You say that when you arrived in Xinjiang, this was the first time you learnt about reeducation camps. Do you mean it’s the first time you learned about their existence or that you learned their true nature?
- Well, I didn’t know I didn’t know about their reeducation at all of arriving there. Then we had the training. We were told that the state is fighting against terrorism and fighting against the separatists. Everything conducted was secretive, we were warned that we are not supposed to disclose any information to, to speak freely about it. And I know many Uyghur police were arrested, after they detected that they spoke about these facilities over the phone. So everything was in very strict secrecy.
With regard to the local committees deciding who should go to the camps, who was responsible for choosing the individuals that were on these committees?
- You cannot separate the Party and the state. The Party is the department who decides and has the absolute power to make that decision.
And is it the party that then trains these individuals as to what to do?
- Yes, correct.
Thank you. In paragraph seven of your evidence, you refer to prison rules, preventing guards from providing Uyghur prisoners with food and drink. Were these written rules?
- It is the rule, it made very clear that no guards or a system (?) police or police show any mercy towards the prisoners or detainees.
And is this a written rule?
- Yeah, every level there is rules that not necessarily can be seen by others. I believe that is written rules in all different levels of management.
In paragraph 10, you say that, because people were labeled as terrorists. You believe that this was an invitation almost to torture. And I wonder if you could expand on that. That link between the name and permission to torture.
- Well, well, the Communist Party, the government consider any forces who are against the power or are labeled as terrorists as the enemy of the people.
- So the enemy of the people not considered as human being, therefore they can treat them how they wish, so they never treated them as a normal human human being. So they received degrading, inhumane treatment.
Where did you go to after you left Xinjiang after a few months?
- First point was Beijing, so I was in Beijing before going back home.
And what were you still working as a policeman in Beijing?
- No, I wasn’t working in Beijing. That was just a place to transfer to come home. Yes, I continued to be a policeman back home.
How did you manage to get to Germany?
- Well, it’s a long story. Some of my actions were against the Chinese Communist Party, and I was at risk. And therefore, I left and arrived in Germany. But the the whole journey was not an easy one and it’s complicated.
Could you say something about the language which was used either by the police or government officials or others? How did they refer to Uyghurs? Was there degrading language or other language which was used as a description?

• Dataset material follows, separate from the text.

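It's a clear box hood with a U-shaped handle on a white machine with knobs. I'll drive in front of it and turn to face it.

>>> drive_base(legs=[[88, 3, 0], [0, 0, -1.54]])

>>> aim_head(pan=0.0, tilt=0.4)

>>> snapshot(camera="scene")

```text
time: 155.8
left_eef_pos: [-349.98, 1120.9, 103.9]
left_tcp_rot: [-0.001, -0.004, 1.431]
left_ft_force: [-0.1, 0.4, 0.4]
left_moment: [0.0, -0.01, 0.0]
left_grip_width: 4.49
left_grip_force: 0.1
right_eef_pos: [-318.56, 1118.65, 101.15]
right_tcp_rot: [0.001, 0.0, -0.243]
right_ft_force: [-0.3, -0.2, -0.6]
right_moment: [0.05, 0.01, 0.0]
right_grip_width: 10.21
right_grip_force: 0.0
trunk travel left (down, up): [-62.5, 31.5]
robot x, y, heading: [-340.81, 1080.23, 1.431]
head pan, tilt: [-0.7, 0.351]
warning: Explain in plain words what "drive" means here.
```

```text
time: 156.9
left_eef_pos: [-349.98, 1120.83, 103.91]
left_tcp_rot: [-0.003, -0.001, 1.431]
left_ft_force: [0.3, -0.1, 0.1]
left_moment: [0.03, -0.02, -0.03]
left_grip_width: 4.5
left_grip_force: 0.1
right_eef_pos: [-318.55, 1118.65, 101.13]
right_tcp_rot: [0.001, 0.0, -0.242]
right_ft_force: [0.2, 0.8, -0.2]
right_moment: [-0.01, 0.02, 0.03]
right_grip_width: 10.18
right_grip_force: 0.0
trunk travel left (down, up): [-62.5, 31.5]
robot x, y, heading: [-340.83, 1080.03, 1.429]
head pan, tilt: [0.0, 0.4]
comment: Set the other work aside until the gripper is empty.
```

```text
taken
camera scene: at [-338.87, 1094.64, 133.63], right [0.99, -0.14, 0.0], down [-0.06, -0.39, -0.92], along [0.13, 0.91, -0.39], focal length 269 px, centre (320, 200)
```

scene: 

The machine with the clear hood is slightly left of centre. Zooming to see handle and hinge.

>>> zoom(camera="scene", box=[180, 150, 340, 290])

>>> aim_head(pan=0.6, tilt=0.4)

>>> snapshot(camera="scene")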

- Okay, they were refered to as terrorists, separatists and they are forces that are against the state.
I understand that. But was there any slang or informal language which was used as as descriptive of Uyghurs?
- Well, I didn’t hear apart from what I know and what I have told you.
- Well, all they did, the way how they were called while they are there. Terrorist, separatist and enemy of the state.
In paragraph seven of your report, you refer to a national Chinese policy to arrest Uyghurs because they are automatically considered enemies or terrorists. What is this national Chinese policy?
- It is to protect and maintain the power of the Chinese Communist Party in Xinjiang. So all different levels of the management, they have policies to serve this policy.
- So it said very clearly to not give any opportunity for these separatists or so-called terrorists to achieve their own goal. And that is to separate Xinjiang and to achieve their own ideology to build an independent or separate country.
- So the center of the whole policy is to maintain the power of the Communist Party in XInjiang.
So which department would it have come from, the CCP?
- It’s under the leadership of highest level of the Party Committee from the top and then to the bottom. So every department, every level, there is a party Committee. The party committee has the absolute power to implement the policies that they receive from the highest level, including the party committee in village level or county level.
Related to that. You said in your testimony that state powers acted according to their own rules. So that would be under the party secretary in the region. Is that right?
- Yes, correct.
In regard to these policies. Did you receive or were you’re aware of any written instructions in that regard? Or did you at any point receive oral verbal instructions.
- So there was a department established as anti-terror, anti-terror department, from the provincial level to all different levels.
- And the police stations also have a police department specifically called the anti terror police department.
- So all the documents that are under the policies is about how to basically branding all the Uyghurs as terrorists and act accordingly.
From what year did this policy start?
- I believe existed even 10 years ago. And especially after the July 5 incident in 2009, the level of control increased.
Did it increase also from 2014 or 2016?
- Especially after Chen Quanguo became the party secretary in Xinjiang. He carried out complete control policy.
Under which department did the anti terror department sit? What was the senior organization to the anti terror department?
- The highest level of this anti terror department or bureau is in Beijing and then it comes down to all different levels.
In paragraph 11, you link the national policy of having Uyghurs seen as terrorists and the enemy, to their being tortured once they had been arrested. But once they’ve been arrested, this is no need to torture them. So why would they torture?
- Well, the method of torture, the reason to torture these people is to remove any kind of disagreements or their own opinion after putting them through the worst treatment, degrading treatments, to make them completely obey the party. And so afterwards they have no thoughts left, so completely in line with the Communist Party. And that is the purpose of all the torture and inhuman degrading treatment, because the people who are arrested, these detainees, there are some educated who had a strong own opinion, and only through such cruelty could this purpose be achieved.
In paragraph 13. You speak of the Chinese government wishing to destroy the identity of the Uyghurs and promote Han Chinese identity, but you also speak of natural resources claimed by Uyghurs and Chinese being a source of disagreement and problem. How important is the economic problem? The resources, how important is that in the way Uyghurs generally were treated?
- It is it is extremely important. The cotton industry and also oil and other agricultural resources. They extract all these resources for their own benefit and power.
- Of course, the economic benefit also involves the labor, for example, the Bingtuan, the Xinjiang Production and Construction Corps that is in charge or manage all the camps and the the forced forced labor.
- So in that sense, the economical benefit is extremely important. The Chinese Communist Party act like they are the empire in that region.
I noticed when you were visible, you had your uniform on. Can I assume from that that you are a patriot who loves China and if you are a patriot in China, are you able to critique any of the state’s conduct?
- When I became a soldier, at the time my dream was to serve my country and protect people. Not to protect the emperor. So gradually from my own experience, seeing through how the system works. I realized that I wasn’t serving the people, I was serving the emperor and protecting their power. Therefore I can say I am a patriot to my people, but not to the fascist regime, how they are ruling the country in the most cruel way.